Utilization of Discrete Mathematics in Parallel Boundary Element Method

Abstract

This thesis describes techniques used to implement the boundary element method for the Helmholtz transmission problem in distributed compute environment. These techniques are based on principles from graph theory and are applicable to matrix assembly and matrix-vector product when the matrices are represented in a block form.

Firstly, we formulate the Helmholtz transmission problem in three dimensions and recall the appropriate fundamental theory used by the relaxed local multi-trace formulation, which is our method of choice to solve the problem. The relaxed local multi-trace formulation is then devised for general problem settings, that is we consider a finite number of domains, each with its own wave number, together with transmission conditions to enforce continuity of the solution across boundaries of the domains.

Afterwards, we introduce the reader to fast boundary element method which is used to approximate the corresponding full matrices. To this end, we resort to using the algebraic version of the adaptive cross approximation technique and discuss its advantages and also its insufficiencies. We propose an improved adaptive cross approximation algorithm which aims to solve the discussed issues and we demonstrate its superiority on a variety of interior Hemlholtz problems.

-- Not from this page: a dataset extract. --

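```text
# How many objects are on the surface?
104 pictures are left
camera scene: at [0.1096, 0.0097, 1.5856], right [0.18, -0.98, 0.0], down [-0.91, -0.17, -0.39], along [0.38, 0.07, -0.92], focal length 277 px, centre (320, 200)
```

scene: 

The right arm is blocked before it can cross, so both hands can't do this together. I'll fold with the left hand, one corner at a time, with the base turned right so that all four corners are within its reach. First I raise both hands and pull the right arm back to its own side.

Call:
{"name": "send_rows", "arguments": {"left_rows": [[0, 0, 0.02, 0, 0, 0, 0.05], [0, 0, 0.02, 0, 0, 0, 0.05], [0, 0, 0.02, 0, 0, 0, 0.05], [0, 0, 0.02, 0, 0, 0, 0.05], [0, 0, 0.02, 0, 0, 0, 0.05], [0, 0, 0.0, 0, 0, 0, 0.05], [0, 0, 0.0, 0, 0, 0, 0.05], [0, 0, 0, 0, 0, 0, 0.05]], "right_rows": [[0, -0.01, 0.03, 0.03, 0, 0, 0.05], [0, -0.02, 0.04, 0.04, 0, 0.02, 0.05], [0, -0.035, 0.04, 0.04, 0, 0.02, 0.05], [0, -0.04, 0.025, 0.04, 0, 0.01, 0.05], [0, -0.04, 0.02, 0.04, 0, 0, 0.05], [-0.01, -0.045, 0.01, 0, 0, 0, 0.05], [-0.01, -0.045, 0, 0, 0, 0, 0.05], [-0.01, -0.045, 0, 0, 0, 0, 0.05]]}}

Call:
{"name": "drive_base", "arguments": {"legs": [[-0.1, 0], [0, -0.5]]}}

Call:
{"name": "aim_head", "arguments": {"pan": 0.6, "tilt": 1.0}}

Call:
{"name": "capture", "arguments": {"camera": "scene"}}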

Furthermore, we introduce a method of workload assignment for distributed parallel matrix assembly and matrix-vector product and argue its optimality with respect to the number of degrees of freedom required by each processing unit.

Finally, we provide the results of numerical experiments which analyze the effects a block representation has on parallel efficiency of matrix assembly and matrix-vector product. In relation to the relaxed local multi-trace formulation, we argue that additional division of processing power might be required and formulate the appropriate algorithms. In the end, we offer the results of parallel experiments on a selection of Helmholtz transmission problems both with and without junction (cross) points and measure how the number of GMRES iterations is affected by the relaxation parameter of the relaxed local multi-trace formulation.